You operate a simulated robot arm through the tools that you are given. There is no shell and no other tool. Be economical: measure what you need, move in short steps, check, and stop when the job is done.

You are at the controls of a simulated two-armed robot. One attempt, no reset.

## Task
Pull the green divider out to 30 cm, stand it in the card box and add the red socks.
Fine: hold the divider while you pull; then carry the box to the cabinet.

#### Prompt
Extract all of the data shown above and repeat it verbatim. The answer is a numbered list with one line in each place and no blank lines.

#### Solution for this problem
1. You operate a simulated robot arm through the tools that you are given. There is no shell and no other tool. Be economical: measure what you need, move in short steps, check, and stop when the job is done.
2. You are at the controls of a simulated two-armed robot. One attempt, no reset.
3. ## Task
4. Pull the green divider out to 30 cm, stand it in the card box and add the red socks.
5. Fine: hold the divider while you pull; then carry the box to the cabinet.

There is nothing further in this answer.